President Bill Clinton in 2022 told talk show host James Corden that he and former chief of staff John Podesta “made every attempt to find out everything about Roswell,” the site of the New Mexico crash and discovery of debris that still today remains the most famous case in American UFO lore. Clinton continued, stating that he “also sent people to Area 51 to make sure there were no aliens.” When Corden asked who went, Clinton admitted that it was then-national security adviser Sandy Berger. Clinton concluded, “But there’s no aliens, as far as I know.”

It was during Clinton’s administration in 1994 that the first of two official reports on Roswell was released. The first concluded that the material discovered in 1947 was debris from Project Mogul, a high-altitude military surveillance balloon program. The second report was released in 1997 and was much more egregious and insulting, simultaneously. In that report, the federal government claimed that all of the more than 50 witnesses from 1947 mis- remembered the events and were suffering from confused memories. What they remembered as 1947, the government claimed, was actually the early 1950s, and what some claimed were alien bodies were anthropomorphic dummies from programs in the 1950s such as Operation High Drive. Other aspects of what they remembered were hoaxes perpetrated by UFO advocates and the naïve masses who they had duped, said the government.

Former Presidents Clinton, Barack Obama, and Donald Trump have all been asked extensively about UFOs.
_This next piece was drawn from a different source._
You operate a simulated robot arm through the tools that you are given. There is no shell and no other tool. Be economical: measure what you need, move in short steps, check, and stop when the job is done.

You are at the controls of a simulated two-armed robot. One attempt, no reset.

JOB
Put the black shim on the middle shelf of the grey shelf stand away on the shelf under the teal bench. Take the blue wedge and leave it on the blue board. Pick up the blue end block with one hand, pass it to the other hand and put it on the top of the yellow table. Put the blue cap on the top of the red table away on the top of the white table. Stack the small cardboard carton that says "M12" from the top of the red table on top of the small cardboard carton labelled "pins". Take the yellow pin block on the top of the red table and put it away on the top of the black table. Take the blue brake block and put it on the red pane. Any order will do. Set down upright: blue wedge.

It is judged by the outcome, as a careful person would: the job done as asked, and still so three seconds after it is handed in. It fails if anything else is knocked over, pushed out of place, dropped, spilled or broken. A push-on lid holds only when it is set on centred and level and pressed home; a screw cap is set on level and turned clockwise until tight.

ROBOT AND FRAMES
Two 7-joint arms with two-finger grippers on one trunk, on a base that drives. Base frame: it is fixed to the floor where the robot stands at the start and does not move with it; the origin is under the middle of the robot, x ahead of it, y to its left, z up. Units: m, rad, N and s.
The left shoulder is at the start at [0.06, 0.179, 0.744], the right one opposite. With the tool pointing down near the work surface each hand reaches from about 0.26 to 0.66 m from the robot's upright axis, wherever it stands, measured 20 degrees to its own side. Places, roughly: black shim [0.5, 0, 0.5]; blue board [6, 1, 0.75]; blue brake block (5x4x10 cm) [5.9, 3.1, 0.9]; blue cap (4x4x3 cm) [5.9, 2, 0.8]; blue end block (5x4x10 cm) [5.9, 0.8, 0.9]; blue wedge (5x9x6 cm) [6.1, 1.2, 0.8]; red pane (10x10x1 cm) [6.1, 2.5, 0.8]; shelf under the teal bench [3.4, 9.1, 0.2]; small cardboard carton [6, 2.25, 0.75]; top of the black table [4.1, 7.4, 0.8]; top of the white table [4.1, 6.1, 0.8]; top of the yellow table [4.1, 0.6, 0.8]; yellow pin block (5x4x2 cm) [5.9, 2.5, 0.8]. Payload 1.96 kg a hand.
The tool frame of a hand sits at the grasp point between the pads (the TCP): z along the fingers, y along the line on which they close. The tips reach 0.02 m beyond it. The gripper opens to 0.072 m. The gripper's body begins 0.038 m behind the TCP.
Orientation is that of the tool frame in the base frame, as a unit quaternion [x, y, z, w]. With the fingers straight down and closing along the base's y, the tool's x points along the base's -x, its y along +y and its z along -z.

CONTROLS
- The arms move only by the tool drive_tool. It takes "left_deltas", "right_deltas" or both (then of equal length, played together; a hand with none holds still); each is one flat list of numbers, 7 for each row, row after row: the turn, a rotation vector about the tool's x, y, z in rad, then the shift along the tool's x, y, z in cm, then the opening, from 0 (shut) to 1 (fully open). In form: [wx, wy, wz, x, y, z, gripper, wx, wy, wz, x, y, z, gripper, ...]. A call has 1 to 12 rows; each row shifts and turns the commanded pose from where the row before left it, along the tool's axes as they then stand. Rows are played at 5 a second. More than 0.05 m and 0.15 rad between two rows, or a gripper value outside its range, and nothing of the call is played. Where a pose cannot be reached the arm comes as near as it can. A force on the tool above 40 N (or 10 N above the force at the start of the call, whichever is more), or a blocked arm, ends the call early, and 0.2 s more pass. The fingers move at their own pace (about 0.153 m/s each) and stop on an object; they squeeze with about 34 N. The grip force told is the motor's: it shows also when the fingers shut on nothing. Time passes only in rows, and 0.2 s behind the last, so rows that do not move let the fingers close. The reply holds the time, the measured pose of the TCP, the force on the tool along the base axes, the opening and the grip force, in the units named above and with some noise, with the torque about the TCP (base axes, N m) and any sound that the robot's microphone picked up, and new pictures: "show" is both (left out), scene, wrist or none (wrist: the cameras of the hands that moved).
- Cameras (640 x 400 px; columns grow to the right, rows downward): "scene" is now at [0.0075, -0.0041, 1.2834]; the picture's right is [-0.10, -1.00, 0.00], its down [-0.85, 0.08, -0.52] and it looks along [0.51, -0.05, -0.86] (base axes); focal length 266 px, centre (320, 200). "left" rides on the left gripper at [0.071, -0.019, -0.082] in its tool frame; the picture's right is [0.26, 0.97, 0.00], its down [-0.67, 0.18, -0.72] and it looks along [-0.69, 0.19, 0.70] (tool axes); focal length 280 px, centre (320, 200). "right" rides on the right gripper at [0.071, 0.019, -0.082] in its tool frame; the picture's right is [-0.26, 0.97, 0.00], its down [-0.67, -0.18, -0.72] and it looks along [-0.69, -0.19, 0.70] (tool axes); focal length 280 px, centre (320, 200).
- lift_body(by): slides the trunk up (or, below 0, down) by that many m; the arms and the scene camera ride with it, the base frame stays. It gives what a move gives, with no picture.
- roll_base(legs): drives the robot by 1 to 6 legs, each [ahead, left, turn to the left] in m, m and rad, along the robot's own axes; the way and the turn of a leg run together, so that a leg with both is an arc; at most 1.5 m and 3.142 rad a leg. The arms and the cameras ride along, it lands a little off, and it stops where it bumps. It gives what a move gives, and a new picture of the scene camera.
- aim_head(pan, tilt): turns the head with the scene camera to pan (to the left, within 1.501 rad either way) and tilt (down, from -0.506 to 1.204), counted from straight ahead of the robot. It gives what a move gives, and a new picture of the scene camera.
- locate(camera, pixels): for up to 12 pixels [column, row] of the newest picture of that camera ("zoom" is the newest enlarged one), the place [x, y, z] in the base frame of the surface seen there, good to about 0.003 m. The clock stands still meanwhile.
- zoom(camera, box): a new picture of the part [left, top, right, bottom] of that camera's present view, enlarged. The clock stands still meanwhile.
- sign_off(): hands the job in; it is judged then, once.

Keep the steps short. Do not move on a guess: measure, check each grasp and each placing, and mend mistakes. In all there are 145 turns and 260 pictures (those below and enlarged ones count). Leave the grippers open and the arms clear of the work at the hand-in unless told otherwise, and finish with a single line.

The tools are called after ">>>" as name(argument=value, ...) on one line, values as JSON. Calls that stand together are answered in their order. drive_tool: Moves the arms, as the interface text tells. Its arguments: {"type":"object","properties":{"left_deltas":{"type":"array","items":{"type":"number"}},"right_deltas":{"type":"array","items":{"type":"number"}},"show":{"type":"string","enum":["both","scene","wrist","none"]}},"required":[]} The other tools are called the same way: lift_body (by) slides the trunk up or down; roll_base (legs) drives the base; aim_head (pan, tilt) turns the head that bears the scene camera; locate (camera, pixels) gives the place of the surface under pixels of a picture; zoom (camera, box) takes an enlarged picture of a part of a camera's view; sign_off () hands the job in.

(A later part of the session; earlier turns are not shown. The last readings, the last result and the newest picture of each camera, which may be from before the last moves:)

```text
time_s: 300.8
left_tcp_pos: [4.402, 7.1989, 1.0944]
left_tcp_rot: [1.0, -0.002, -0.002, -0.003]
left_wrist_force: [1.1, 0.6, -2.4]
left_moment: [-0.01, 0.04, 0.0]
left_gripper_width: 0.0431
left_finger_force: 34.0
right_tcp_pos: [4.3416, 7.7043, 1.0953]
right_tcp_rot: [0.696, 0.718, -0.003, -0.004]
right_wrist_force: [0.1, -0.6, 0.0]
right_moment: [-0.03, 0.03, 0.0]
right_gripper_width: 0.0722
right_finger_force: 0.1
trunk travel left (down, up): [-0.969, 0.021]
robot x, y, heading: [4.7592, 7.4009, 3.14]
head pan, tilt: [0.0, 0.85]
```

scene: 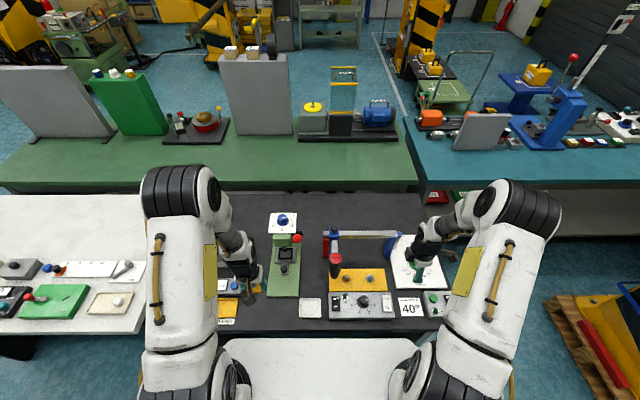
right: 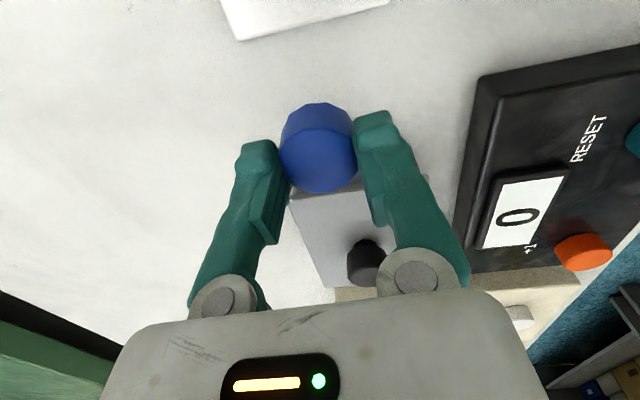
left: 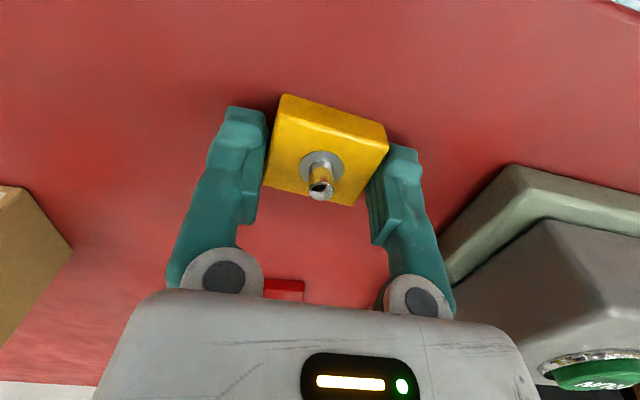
Clinton showed the highest interest, yet also did the most damage to those advocating for true disclosure by directing the above explanations for Roswell. Obama was vague in his explanation, telling Corden that “what is true, and I’m actually being serious here, is that there is footage and records of objects in the skies that we don’t know exactly what they are.”

“We can’t explain how they move, their trajectory,” he continued. “They did not have an easily explainable pattern. And so I think that people still take seriously, trying to investigate and figure out what that is.”

President Trump was asked about Navy UFO reports in 2019, to which he responded, “We’re watching.” When pushed, he explained further, “I did have one very brief meeting on it. But people are saying they’re seeing UFOs. Do I believe it? Not particularly.”

In 2022, the Pentagon set up its own office to investigate, document, and analyze further UFO reports. Its office is known as the All-Domain Anomaly Resolution Office. The official answer of history has been to deny. With Clinton brought the era of admitting that secret aerial programs existed, but the UFO hunters and those who saw things decades ago were just confused citizens who are struggling with the failing memories of their elder years. There has been more congressional openness in the Obama, Trump, and Joe Biden eras, yet we are still unsure as to what they are being open about.

It is possible—maybe likely—that accepting and admitting aerial phenomena exist places in the hands of the Pentagon the ultimate power to control the information as it goes public. When denial was the strategy du jour, they could not control what they didn’t admit existed. There is also a likelihood that what is being seen are advanced military maneuvers and experimentations that may not be declassified for another 20 years.

Whether there are extraterrestrial aliens that exist “out there” is something the federal government has yet to take seriously—at least in the public sphere. But these may also be classified reports that we won’t see for decades.